Any experiment requires us to say in advance what we're trying to DISPROVE — the who, what, how, and when — and the specific way we'll know if we've disproved our hypothesis.

So when we run an experiment, we come up with a measurement that has a clear go/no-go.

Pass or fail.

We define one signal that we can look at that will tell us if we're heading in the right direction.

Examples:

  • The click-through rate on our test ad

  • How many customers agree to get on a call with us

  • The sign up rate from our landing page

  • etc.

It's not difficult to pick out WHAT to measure. But how do we know what the measurement should be? How many signups signals success?

We don't always know, and this is where we tend to just "see what happens".

Don't.

Just because we don't know what the result should be ideally (whatever that even means), doesn't mean we can't base it on anything.

Here's how:

Any of these metrics exists as part of a system.

For example, clicking on the ad will eventually lead to landing page conversions, which will eventually lead to freemium-to-premium conversions, which will eventually lead to referrals, etc.

Think of the entire ecosystem in which what we're trying to test sits. Develop a model for all of it.

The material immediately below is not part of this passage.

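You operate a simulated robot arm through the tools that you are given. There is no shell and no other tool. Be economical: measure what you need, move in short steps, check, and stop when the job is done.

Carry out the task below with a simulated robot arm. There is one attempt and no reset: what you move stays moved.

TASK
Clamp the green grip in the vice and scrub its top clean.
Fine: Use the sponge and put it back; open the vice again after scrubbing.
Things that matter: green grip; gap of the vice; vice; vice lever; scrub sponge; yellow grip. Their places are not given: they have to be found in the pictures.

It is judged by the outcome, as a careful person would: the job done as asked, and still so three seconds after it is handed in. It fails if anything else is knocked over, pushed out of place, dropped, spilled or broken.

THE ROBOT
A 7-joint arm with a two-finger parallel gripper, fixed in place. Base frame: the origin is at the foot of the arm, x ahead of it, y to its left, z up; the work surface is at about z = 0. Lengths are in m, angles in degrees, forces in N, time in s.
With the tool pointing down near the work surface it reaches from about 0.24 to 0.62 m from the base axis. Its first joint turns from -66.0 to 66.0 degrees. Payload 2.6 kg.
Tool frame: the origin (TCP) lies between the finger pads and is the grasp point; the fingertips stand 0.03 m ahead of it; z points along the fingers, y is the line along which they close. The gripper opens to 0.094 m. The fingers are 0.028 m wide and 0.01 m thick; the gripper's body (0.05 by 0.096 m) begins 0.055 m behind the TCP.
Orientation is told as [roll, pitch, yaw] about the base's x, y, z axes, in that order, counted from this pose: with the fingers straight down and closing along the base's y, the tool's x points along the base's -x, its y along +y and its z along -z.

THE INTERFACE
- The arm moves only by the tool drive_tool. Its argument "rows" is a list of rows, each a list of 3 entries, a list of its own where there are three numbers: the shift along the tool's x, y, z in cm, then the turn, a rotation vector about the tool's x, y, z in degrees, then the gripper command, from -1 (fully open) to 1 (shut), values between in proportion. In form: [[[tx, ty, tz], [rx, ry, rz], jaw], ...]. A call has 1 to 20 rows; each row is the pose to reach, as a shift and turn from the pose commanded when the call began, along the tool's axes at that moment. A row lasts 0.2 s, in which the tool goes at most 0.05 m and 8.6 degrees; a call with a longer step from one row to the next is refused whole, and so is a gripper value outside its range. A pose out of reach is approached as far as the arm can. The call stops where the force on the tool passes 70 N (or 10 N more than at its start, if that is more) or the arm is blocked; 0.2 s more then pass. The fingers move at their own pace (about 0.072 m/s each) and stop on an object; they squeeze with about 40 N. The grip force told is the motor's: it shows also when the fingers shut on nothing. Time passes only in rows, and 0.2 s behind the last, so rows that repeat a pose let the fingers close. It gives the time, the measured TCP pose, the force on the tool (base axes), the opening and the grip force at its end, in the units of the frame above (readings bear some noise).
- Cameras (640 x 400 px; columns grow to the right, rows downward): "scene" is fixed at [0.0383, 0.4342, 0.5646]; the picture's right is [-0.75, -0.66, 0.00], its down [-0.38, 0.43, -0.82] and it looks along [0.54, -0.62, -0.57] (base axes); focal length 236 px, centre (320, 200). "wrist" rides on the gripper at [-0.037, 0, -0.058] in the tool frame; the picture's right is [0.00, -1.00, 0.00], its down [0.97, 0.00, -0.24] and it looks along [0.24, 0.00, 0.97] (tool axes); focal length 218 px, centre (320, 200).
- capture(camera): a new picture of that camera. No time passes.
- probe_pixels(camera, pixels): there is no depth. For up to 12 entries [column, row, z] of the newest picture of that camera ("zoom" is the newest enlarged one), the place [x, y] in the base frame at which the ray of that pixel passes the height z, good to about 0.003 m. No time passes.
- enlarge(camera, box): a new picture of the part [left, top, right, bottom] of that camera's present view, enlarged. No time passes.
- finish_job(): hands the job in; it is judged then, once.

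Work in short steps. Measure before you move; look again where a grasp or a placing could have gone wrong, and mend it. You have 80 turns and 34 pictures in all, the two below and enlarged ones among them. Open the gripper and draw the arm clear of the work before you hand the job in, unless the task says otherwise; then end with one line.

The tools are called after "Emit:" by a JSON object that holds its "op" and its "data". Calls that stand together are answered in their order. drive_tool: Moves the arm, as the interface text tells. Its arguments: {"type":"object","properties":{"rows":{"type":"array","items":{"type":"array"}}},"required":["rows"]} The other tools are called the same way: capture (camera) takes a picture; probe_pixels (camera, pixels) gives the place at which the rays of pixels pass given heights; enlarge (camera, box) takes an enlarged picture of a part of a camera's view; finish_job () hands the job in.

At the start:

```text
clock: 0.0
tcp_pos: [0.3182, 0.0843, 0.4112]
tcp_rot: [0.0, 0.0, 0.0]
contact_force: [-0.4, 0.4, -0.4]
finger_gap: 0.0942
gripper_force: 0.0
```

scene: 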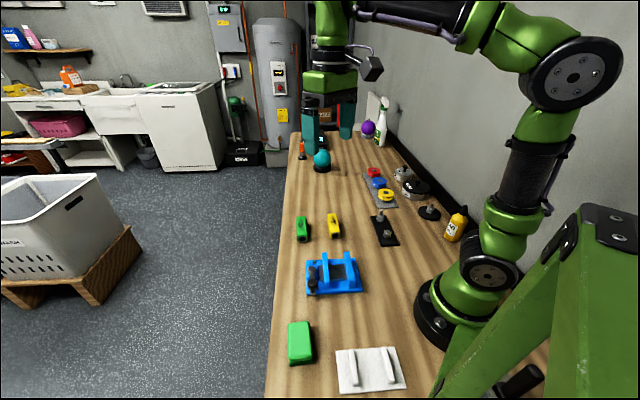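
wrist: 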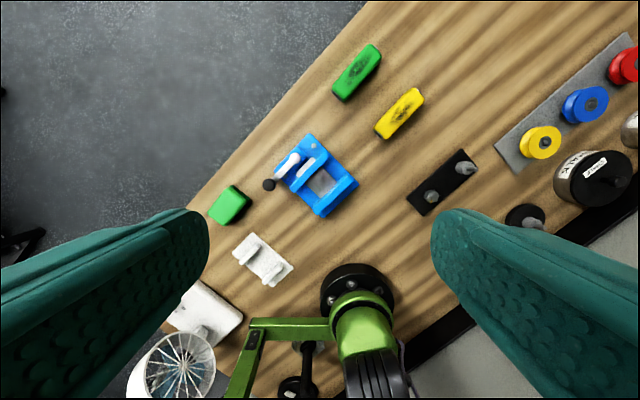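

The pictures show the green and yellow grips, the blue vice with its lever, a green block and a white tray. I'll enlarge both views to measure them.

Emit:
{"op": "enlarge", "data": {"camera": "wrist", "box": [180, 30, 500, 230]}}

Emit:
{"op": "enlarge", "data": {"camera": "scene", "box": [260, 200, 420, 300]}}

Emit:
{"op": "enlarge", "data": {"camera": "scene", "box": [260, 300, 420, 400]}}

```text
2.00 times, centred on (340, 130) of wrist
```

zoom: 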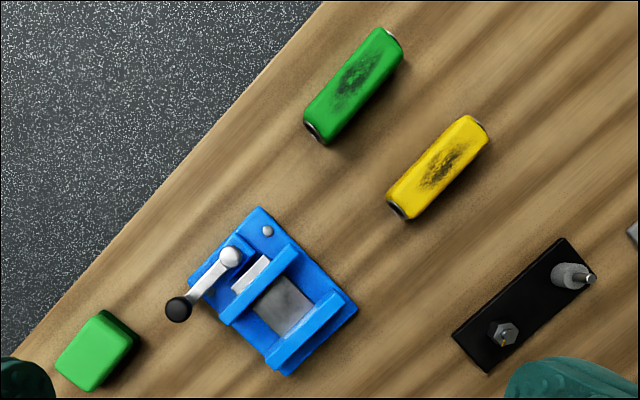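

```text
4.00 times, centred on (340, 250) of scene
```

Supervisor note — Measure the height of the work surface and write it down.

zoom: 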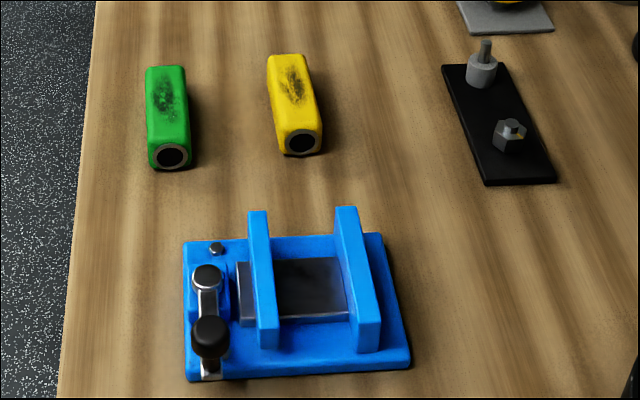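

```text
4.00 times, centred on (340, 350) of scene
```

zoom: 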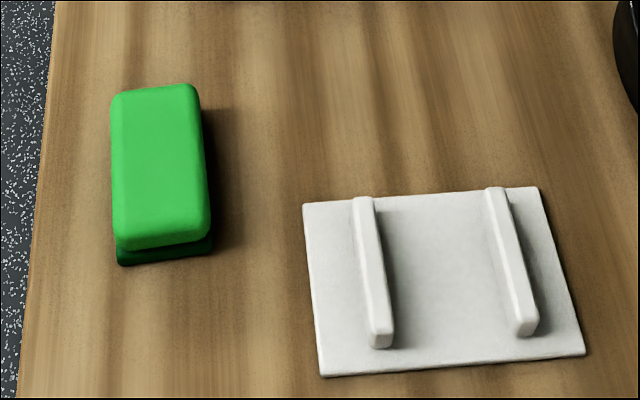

They're all guesses. You're wrong about all of them.

BUT

By basing it on something — particularly on a whole system — any experiment failure will FORCE us to ask:

  • What does it mean to be wrong?

  • What are the implications?

  • How does this inform our model?

  • Does this mean this is less desirable, less viable, or less feasible than we thought?

  • What's the right next experiment?

The answers to those questions are far more important than the result of the experiment itself.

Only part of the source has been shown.